This trend toward a smaller Jewish majority in Israel proper results primarily from differential fertility rates. In 1959, the total fertility rate of Israeli Muslim women was 9.4 children; for Israeli Jewish women, 3.5. Since the 1970s, following the pattern of countries moving from economically developing to developed, fertility rates for all Israeli women have declined dramatically. However, the Arab/Jewish disparity remains, with the 1996 total fertility rate for Muslim women at 4.6, for Jews 2.6.11 (For comparison, U.S. Jewish women average 1.7 children each; and 2.1 is necessary for population replacement.)

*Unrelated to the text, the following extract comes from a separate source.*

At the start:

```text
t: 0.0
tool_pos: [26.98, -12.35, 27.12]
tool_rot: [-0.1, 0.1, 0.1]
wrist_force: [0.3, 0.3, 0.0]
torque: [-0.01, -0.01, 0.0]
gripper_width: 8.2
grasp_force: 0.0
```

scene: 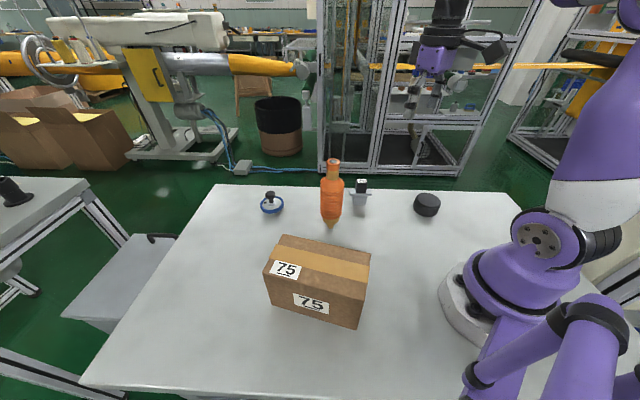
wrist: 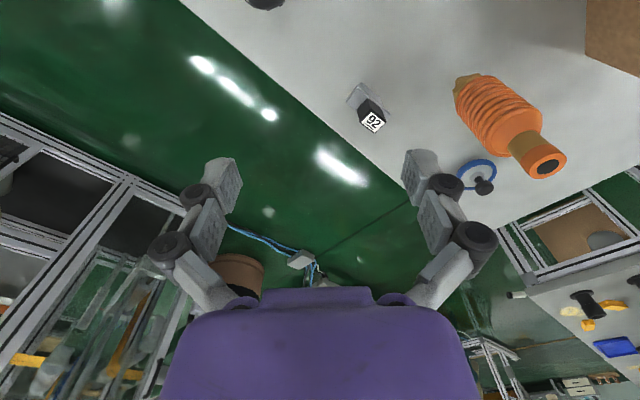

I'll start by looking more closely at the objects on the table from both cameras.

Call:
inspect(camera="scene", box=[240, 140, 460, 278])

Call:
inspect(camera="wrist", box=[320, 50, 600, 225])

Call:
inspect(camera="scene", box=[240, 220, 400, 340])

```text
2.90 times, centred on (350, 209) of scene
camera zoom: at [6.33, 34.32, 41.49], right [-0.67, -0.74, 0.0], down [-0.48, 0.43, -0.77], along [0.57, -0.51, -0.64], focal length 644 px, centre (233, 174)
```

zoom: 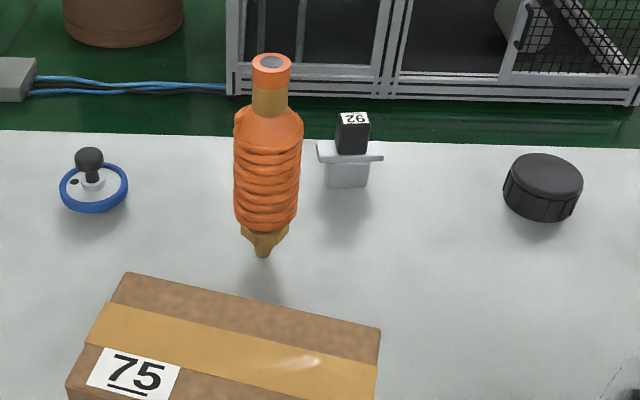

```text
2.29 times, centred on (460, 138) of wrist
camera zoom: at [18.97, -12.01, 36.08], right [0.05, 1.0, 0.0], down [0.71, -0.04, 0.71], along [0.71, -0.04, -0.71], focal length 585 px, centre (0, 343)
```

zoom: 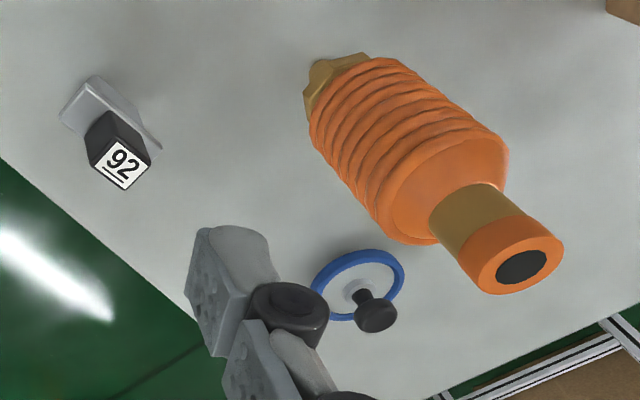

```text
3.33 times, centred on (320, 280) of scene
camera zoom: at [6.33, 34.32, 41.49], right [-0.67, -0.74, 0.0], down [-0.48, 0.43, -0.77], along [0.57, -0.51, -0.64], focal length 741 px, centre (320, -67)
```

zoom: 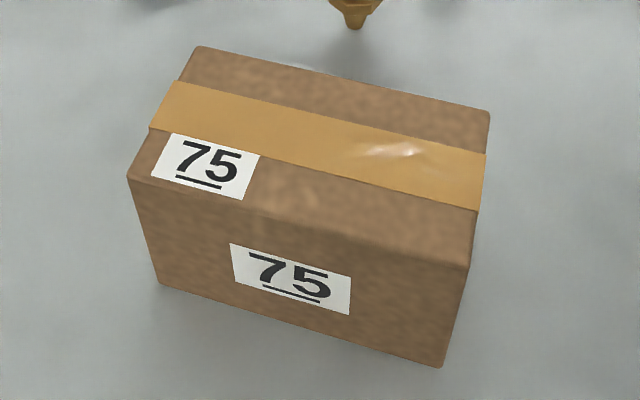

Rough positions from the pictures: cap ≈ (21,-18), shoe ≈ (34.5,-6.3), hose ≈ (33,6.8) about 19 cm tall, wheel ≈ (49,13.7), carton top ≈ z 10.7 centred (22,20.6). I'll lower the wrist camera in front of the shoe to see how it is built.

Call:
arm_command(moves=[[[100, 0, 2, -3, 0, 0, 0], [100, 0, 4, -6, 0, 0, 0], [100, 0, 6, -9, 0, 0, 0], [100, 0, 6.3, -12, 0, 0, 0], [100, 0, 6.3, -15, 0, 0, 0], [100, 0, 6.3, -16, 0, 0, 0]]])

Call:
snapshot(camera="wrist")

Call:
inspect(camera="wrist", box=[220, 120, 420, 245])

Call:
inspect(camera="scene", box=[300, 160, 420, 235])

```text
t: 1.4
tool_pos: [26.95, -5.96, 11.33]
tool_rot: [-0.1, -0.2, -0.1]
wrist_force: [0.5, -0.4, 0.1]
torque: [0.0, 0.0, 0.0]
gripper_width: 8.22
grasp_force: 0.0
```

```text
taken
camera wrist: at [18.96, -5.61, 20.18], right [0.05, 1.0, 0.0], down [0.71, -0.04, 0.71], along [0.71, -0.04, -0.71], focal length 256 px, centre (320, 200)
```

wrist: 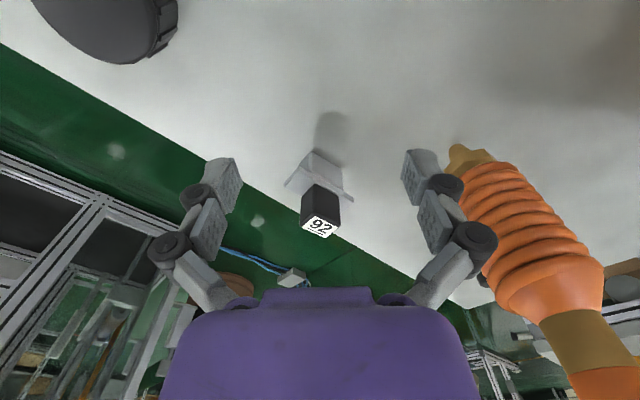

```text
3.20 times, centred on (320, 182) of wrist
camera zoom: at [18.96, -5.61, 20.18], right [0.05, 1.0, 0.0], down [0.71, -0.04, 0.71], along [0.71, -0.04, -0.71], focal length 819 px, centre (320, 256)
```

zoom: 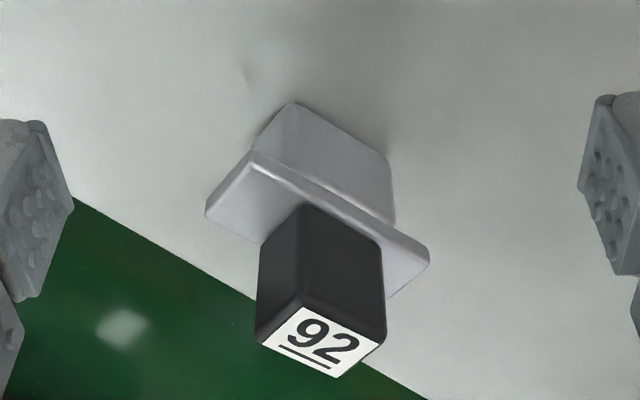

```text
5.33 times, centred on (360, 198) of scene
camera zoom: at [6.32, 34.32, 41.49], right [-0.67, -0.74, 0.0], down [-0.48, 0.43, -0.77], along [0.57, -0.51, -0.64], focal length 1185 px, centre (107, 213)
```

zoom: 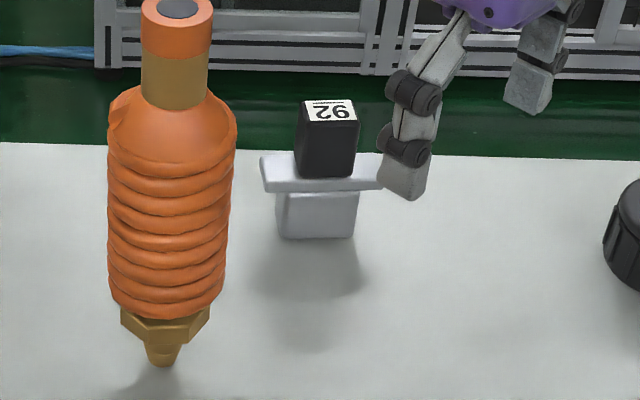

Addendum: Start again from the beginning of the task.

Overall, Israel’s Jewish population has jumped more than seven-fold in the country’s first fifty years. But Israel’s Arab population is nearly nine times greater than it was in 1948. And, since Israel’s Arab population is much younger on average than its Jewish counterpart (18 is the median age of Israel’s Arab minority, for Israeli Jews, 30) the cohort of the Arab women of childbearing age grows more rapidly than that of the Jewish women. This differential has a dramatic impact: Israel’s total population grew by 133,000 last year, of which 80,000 individuals were Jewish; assuming the remainder were all Israeli Arabs, their numbers rose by 53,000. In other words, Arabs accounted for roughly 40 percent of Israel’s population growth. The country’s overall rate of population growth was 2.2 percent: among Arabs it was more than 4 percent and among Jews 1.7 percent.12

Lots of wrinkles further complicate the picture; here are two. In final-status negotiations with the Palestinians, Israel is likely at least marginally to expand its boundaries for military reasons, thereby adding tens of thousands more Arab citizens. Second, whereas the Arab increase results almost entirely from natural increase, with negligible numbers leaving or entering the country, the Jewish population is in great flux. The fifty years of Israel’s existence have seen a Jewish immigration of nearly 2.7 million and an emigration (according to World Jewish Congress figures) of 500,000, mostly to the United States.13 In 1998, for example, 58,000 immigrants arrived, 80 percent from the former Soviet Union, and 32,000 Israeli Jews emigrated. Jerusalem sharply exemplifies these trends: In 1967, when Israel ousted Jordanian forces from the eastern part of the city that Jews insist is their eternal and undivided capital, it included 195,000 Jews, 55,000 Muslims, and 13,000 Christians—a 75 percent Jewish majority. By 1987, this had shrunk to a 72 percent Jewish majority and by 1996 it was only 69 percent Jewish (421,200 Jews, 164,300 Muslims and 16,500 Christians).14 And in 1996, the city’s Arab population was growing “four times faster [3.7 percent to 1 percent] than the Jewish population and is expected to reach 45 percent” of the total in twenty years.15 Notwithstanding massive housing construction in new Jewish neighborhoods and the annexation of others (to pump up the figures as Jews move to the suburbs), the trend appears inevitable. Figures for 1998 from the Jerusalem Institute for Israel Studies showed births to Jewish families in the capital to be 68 percent of the total, down from 72 percent only a year earlier. Worried that similar patterns could produce an Arab majority within 20 years, Mayor Ehud Olmert revived his proposal to annex the suburb of Mevasseret Zion, in part to include its 22,000 Jewish residents in the Jerusalem total.

Arab Political Activity

This tendency toward a smaller Jewish percentage of the population has direct political implications. Never resigned to their status as a minority in a Jewish state, Israeli Arabs were generally quiescent from 1948 on. They found their voice in 1976, when Israeli soldiers shot and killed five young Arabs in a confrontation over land, initiating annual “Land Day” observances. The 1987-93 intifada (uprising) and the 1993 Oslo accords between Israel and the Palestine Liberation Organization (PLO) refocused the attention of Israeli Arabs. They now claim a “Palestinian” nationality alongside their Israeli citizenship and make more insistent demands that social, cultural, and political equality accompany their long-standing legal equality.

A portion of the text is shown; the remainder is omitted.